The Weekly Letters, by A. Pedersen Wood

September 21, 2018

Dear Everyone:

When did “Tap” become “Swipe”?

Last June I acquired a new smartphone, because I knew the “old” one was getting ready to expire on me at the most inconvenient of all times possible.  Like the oven that conks out on Easter Sunday when you have two dozen people coming for dinner.

A few weeks after I bought the new phone, I received a call from my personal financial advisor, “Percy”; and I discovered that I didn’t know how to answer the call.  I kept tapping on the green phone icon, but nothing happened and “Percy” went to voicemail.

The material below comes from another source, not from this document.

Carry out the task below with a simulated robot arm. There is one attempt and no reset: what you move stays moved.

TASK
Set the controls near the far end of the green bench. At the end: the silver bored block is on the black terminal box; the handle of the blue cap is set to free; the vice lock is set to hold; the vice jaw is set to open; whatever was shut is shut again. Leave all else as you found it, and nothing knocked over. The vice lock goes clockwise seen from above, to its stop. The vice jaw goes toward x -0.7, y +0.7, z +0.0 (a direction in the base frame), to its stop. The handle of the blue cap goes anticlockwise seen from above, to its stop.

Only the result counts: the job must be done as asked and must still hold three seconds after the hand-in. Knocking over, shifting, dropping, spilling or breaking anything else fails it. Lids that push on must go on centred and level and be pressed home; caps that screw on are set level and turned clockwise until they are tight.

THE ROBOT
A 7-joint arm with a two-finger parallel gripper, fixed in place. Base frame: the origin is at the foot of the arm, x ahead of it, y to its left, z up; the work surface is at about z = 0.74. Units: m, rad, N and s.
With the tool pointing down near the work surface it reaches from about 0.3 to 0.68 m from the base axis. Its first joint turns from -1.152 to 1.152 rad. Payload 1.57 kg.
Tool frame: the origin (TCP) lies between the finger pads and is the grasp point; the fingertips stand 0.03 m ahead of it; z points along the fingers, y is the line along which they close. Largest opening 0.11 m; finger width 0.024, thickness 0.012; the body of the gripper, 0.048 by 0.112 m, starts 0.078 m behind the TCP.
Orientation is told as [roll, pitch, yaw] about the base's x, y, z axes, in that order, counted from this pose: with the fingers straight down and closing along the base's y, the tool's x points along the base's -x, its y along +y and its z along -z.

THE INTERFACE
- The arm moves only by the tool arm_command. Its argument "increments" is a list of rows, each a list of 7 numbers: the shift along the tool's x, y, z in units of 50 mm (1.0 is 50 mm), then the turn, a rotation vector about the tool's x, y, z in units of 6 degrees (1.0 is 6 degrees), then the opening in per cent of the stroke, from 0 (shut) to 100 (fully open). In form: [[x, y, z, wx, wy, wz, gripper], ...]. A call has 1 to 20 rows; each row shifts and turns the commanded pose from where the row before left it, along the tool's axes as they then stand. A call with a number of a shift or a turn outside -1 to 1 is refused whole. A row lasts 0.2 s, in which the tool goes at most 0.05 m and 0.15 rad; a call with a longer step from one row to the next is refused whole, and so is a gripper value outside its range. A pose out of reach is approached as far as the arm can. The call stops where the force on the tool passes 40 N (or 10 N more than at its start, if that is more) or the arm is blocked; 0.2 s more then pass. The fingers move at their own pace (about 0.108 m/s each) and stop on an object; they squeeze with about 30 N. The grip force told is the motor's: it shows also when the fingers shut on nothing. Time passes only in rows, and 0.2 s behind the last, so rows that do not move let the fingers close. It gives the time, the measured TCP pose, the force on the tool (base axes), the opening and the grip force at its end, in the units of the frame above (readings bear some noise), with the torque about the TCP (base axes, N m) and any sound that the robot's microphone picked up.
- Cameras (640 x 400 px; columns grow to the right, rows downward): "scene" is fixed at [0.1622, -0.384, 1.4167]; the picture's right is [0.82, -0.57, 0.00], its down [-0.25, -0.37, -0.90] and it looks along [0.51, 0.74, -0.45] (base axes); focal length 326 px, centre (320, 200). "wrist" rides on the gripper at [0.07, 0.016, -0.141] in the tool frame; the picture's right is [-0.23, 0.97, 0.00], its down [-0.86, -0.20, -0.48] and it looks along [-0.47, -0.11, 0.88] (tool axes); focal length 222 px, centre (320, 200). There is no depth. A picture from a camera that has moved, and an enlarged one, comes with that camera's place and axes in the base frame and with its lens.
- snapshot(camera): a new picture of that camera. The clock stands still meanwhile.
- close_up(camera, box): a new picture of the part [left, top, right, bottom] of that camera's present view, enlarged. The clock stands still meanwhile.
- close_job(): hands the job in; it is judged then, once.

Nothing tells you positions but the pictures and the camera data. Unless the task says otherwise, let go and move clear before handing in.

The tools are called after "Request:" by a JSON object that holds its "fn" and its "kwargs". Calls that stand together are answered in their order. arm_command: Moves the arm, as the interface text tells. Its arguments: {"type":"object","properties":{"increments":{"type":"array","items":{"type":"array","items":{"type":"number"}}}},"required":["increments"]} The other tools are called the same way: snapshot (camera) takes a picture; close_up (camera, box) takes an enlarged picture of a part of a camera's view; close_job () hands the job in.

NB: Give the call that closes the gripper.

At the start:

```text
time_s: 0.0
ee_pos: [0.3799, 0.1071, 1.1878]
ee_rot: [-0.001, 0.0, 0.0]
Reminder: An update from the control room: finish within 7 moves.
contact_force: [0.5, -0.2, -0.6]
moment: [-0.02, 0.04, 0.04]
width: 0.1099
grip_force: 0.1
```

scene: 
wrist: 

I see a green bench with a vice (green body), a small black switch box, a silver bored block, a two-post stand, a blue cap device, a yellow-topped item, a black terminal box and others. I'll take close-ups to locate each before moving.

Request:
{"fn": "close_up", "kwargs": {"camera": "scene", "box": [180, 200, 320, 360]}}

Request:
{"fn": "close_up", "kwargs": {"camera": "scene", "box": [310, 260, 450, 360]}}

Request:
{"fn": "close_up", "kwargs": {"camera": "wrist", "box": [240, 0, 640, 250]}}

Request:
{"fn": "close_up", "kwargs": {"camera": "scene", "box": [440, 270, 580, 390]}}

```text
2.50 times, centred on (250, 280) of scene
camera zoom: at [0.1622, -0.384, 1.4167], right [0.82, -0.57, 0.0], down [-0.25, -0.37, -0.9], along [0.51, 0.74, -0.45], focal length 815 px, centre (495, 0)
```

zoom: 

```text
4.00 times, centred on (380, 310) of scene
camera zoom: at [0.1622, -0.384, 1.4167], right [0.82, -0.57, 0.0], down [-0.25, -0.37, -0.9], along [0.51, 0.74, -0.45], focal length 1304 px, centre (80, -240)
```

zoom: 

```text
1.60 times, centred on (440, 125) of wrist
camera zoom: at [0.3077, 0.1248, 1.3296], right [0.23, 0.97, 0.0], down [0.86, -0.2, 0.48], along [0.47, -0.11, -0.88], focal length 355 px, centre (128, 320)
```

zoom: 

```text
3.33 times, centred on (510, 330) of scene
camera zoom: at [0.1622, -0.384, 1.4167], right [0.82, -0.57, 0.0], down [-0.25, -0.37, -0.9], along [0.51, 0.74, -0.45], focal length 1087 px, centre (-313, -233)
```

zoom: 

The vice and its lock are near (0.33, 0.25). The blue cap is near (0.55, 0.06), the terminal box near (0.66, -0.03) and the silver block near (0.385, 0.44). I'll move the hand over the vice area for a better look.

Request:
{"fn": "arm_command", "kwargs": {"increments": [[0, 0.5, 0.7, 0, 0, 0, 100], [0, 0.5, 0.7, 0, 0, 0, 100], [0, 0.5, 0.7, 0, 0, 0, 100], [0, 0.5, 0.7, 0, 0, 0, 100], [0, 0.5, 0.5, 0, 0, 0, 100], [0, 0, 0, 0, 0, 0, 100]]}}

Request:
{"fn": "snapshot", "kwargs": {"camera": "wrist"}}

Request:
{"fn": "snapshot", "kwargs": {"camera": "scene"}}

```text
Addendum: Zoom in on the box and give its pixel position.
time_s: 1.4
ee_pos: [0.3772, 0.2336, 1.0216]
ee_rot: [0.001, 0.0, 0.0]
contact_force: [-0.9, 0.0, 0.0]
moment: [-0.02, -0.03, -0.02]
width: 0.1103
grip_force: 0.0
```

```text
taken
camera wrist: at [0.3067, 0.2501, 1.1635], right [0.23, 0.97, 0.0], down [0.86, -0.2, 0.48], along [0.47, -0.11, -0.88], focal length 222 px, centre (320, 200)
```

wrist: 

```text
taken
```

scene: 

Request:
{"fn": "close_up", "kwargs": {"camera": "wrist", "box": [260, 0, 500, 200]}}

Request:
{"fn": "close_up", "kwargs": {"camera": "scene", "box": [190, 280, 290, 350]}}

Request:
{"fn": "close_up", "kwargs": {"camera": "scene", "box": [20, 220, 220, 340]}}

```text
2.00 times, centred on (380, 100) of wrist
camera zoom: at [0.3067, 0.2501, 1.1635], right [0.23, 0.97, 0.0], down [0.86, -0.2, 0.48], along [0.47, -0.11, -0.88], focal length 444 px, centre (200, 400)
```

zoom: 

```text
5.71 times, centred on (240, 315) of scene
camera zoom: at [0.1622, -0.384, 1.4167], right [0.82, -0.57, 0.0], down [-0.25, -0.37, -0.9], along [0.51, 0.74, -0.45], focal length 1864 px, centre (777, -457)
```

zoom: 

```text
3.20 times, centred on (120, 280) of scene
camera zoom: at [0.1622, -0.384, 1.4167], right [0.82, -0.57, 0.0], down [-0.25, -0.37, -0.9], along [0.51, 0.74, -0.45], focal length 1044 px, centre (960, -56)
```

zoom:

I had already gone online and found the phone’s User Guide and downloaded it to my PC.  So I looked up Making and Receiving Calls and discovered that you don’t “tap” the green phone icon anymore; now you “swipe” it.  Seriously, who thought that was a great idea?

A couple of weeks ago, at the Martinez Senior Center, one of the ladies, “Page”, complained that she couldn’t answer incoming calls anymore.  She had a new phone and it wouldn’t let her answer a call until she entered her PIN.  By which time, of course, she had missed the call.  Naturally, I tried to help her.

I can’t stop myself.  If I hear a question, I answer it.  Unless I don’t know the answer, in which case, I get curious and start doing research.  After all, that’s essentially what I did for a living for nearly 40 years.

I went into my own phone and poked around in various places.  I didn’t find the answer for “Page”, but I did succeed in screwing my phone up.  It used to be that it would show “Alerts” on the homepage as soon as I activated it.  Now it doesn’t.  It just shows an icon that indicates “You have ‘Alerts’ waiting for you to look at them.  Probably terribly important!”

Of course, most of the “Alerts” are useless information anyway; like, “Here’s a You Tube video I’m sure you’re just dying to see…”  But every time something comes in, the phone makes a musical kind of “chirp” to let me know that something “important” has arrived.  Now I can’t see what’s so important.

However, while poking around some more, I discovered that by “swiping” down from the screen top, all those “Alerts” show up in a little window that I never knew was there.  More importantly, the little window has a “Clear” button that I can “tap” to make all that useless knowledge vanish, just like magic.

Which brings us back to the original question:  When did this switch from “tap” to “swipe” take place?  Obviously, some time between now and three years ago, when I bought the last smartphone.  And why did it happen?

I’m just guessing, but I’ll bet that some programmer was trying to “fix” something and replaced “Tap” with “Swipe” to accomplish his objective.  And was so pleased with the result that he just had to use it again and again.

The thing about programmers is that they love to copy and reuse code.  Honestly, I used to do it myself.

When my boss announced that, “We’re going to have a website, and you’re going to do it”, I had to learn how to design web pages.  That meant learning how to code in HTML (Hypertext Markup Language).

Once I got a page working, it was always easier to copy it and use that to start a new page.  In fact, we made up “template” pages that we could quickly copy and reuse for whatever we needed.  Of course, the downside of that was when you forgot you were using a “template” and made dozens of changes before you realized it.  Oops!  So now you made a new “template” from a previous one to replace the one you just messed up.

Before you knew it, you were using a copy-of-a-copy-of-a-copy-of-a-copy and, ultimately, things got lost in translation.  Some pages would be wider, or narrower, than the others and that would mean that information that was supposed to be in the same place each time started to migrate.

Then someone came up with the idea of using what they called “Cascading Style Sheets”.  This was basically a kind out “outline” that all pages could follow, so you didn’t have to keep making copies.  All you needed to change was the content within the “outline” and, just like magic, all the pages were the same.  Such a time saver.

Meanwhile, back at the Senior Center, “Page” found out that her problem was that she was supposed to “swipe” the green phone icon on her phone, not “tap” it.  Which takes us back to Step 1.